I had never been ambitious to solve the briefcase question. It seemed the sort of issue about which one could only have theories. But over the next week or so, without any active sleuthing, the backrooms of my mind tossed up several more clues, all pointing towards a time machine. And then, struck as if by Tony Rocky Horror crashing through the greenhouse roof, it occurred to me that a time machine hidden from viewers makes a most compelling parallel with Butch’s watch, hidden so craftily from the prison guards. To me this parallel reeked of intentionality and of a joke being played on the audience. Further ideas bolstering the time machine theory came to mind over the next few weeks. Especially there were two ‘continuity errors’ – Marvin’s head being shown after it was supposed to have been blasted to pieces, and Honey Bunny’s rant to patrons differing slightly in its opening scene and closing scene renditions – which worked beautifully as examples of divergent timelines.
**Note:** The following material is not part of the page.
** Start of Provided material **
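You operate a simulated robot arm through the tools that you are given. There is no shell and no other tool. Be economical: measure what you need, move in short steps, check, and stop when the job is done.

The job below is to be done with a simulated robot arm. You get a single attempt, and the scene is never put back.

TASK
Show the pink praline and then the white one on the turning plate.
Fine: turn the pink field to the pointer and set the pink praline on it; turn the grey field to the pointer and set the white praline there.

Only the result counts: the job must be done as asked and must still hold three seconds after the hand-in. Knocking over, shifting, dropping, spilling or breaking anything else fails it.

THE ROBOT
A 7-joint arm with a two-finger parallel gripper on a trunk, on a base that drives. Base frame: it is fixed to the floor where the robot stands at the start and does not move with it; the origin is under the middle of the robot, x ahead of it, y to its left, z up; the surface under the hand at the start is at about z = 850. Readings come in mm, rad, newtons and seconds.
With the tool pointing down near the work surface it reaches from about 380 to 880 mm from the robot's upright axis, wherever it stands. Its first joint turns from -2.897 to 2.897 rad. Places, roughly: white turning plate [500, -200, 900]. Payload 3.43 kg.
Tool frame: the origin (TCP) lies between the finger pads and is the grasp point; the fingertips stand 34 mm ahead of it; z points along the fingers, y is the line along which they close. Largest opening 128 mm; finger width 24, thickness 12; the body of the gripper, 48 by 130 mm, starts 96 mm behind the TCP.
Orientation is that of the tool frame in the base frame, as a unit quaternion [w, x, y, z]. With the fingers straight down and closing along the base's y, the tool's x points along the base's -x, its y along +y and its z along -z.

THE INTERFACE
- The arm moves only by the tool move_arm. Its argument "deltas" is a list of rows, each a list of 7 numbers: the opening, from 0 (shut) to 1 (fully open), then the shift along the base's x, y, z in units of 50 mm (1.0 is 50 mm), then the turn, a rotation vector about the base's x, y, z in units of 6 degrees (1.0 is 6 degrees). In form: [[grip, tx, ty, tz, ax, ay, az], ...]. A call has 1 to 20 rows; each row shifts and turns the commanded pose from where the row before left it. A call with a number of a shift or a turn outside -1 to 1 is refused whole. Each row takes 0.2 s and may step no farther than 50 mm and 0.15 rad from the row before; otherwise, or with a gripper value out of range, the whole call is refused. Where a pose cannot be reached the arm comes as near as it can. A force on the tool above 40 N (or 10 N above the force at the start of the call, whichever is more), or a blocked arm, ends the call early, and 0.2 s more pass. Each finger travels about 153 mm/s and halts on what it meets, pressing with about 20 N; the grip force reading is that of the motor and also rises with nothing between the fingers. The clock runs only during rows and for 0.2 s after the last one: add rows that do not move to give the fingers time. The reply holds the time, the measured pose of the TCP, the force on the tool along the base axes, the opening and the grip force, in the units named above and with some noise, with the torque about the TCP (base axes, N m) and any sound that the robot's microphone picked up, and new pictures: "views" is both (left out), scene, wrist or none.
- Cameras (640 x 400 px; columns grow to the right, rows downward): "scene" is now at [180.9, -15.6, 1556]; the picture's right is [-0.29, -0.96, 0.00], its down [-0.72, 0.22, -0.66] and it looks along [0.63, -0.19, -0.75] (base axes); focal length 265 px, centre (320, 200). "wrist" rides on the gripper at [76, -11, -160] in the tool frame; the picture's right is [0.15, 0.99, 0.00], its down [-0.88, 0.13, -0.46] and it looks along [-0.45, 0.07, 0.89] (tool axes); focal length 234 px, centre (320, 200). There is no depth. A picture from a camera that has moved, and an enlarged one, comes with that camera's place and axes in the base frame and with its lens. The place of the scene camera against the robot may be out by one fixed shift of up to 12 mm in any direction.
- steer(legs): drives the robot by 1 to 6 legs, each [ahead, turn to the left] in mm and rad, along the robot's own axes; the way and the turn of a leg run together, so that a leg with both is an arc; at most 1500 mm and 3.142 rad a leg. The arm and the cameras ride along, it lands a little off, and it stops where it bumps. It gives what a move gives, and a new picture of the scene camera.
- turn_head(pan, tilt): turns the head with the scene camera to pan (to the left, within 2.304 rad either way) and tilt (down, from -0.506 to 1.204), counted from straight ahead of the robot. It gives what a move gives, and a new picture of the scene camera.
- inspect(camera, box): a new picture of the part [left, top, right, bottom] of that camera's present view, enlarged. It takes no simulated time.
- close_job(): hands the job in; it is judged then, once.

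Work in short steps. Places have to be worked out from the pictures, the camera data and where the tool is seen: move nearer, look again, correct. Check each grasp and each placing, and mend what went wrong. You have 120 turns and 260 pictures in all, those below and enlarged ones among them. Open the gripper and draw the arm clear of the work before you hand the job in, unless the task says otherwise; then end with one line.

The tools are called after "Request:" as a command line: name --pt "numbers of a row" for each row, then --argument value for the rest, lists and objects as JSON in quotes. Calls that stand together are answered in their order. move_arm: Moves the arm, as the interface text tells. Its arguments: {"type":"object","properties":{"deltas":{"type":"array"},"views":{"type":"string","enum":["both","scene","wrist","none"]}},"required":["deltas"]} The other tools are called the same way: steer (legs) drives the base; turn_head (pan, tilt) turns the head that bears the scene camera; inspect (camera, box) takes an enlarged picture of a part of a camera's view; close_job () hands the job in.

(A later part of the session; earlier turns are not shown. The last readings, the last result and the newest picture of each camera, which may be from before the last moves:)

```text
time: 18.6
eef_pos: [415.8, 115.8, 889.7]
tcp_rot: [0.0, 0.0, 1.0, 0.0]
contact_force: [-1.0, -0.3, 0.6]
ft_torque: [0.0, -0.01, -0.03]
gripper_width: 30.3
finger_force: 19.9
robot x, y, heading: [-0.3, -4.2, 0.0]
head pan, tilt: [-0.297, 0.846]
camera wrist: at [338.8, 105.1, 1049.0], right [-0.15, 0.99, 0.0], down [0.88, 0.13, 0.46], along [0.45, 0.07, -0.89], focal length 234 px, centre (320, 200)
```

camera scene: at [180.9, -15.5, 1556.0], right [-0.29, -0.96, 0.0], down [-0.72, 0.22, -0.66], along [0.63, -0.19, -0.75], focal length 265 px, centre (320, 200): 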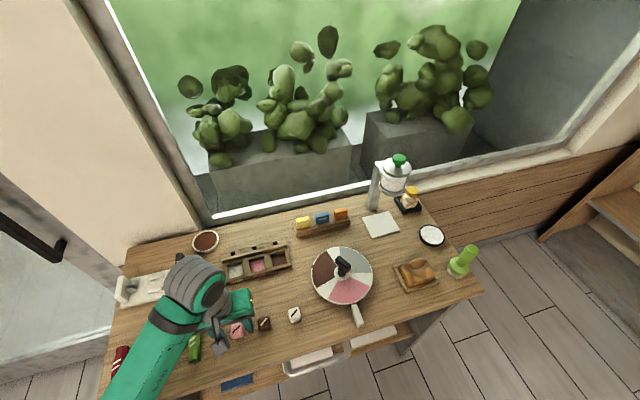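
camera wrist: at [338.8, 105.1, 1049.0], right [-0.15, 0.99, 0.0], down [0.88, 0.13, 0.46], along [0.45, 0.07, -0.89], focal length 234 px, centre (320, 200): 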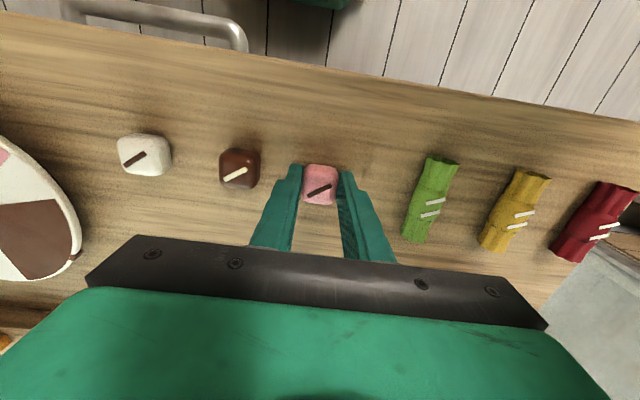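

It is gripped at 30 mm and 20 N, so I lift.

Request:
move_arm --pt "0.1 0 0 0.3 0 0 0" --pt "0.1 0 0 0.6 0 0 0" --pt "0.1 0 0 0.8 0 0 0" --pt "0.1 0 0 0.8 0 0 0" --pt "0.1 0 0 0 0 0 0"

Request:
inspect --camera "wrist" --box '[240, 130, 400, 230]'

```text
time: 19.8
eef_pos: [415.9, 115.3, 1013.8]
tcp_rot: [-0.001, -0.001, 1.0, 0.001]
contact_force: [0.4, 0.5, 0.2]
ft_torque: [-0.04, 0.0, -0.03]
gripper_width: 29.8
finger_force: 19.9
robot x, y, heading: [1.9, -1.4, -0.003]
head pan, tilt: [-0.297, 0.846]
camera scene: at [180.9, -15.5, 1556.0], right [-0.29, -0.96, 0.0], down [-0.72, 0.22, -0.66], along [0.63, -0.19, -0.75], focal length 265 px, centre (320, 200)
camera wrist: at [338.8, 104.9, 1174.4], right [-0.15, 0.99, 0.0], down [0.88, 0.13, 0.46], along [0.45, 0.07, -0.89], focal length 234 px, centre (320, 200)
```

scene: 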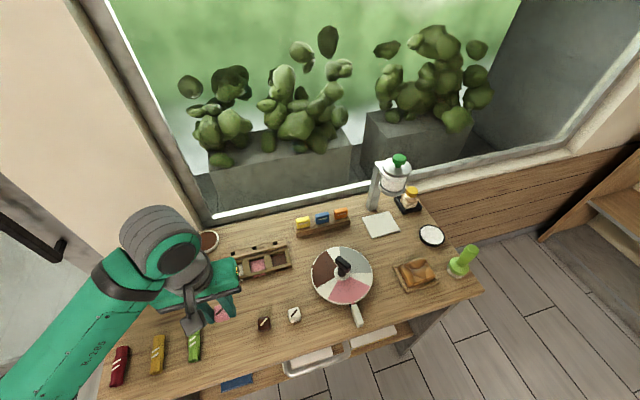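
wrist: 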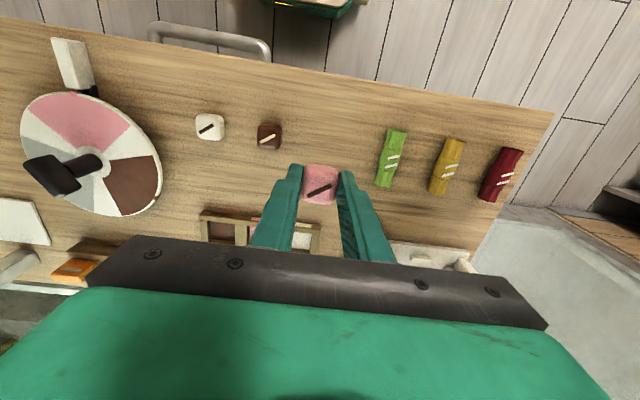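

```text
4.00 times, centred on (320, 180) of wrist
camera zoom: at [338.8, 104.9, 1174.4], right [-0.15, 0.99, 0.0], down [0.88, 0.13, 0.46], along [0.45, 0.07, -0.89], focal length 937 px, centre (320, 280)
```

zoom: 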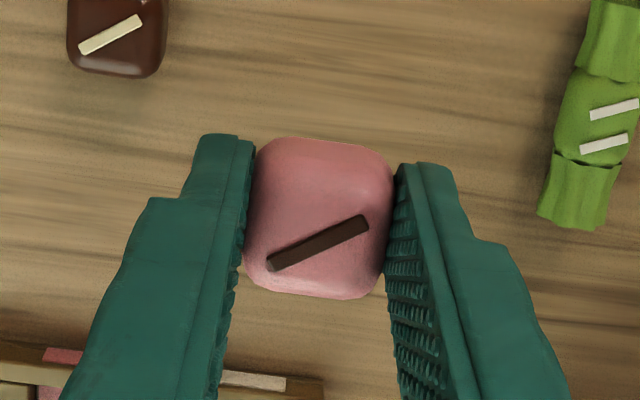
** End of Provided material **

To advance the time machine theory I wrote the sonnet sequence Marsellus Wallace’s Dirty Laundry, which I self-published in July 2021. Feeling the argument could be made more clearly I then wrote another sonnet sequence, L.A. Alchemy, self-published in August 2024. At forty sonnets rather than sixty the focus here was squarely on the points essential to proving a time machine. And this included some shiny new inferences to demolish the tenacious but baseless theory which holds that the briefcase is a ‘MacGuffin’ – merely a plot device to move the action along and that its contents are irrelevant.
However that isn’t at all to walk away from the earlier book. In fact I would like to publish both books together, under the title City of Pilots. Since the sequences share the same first eleven and a bit sonnets this would implicate the poems themselves in the briefcase world’s divergent realities. I’m hoping that this website might eventually lead to City of Pilots finding a publisher. And in any event I hope that the website opens up the discussion about a film which, although hailed almost instantly as a masterpiece, is still greatly misunderstood in one key respect.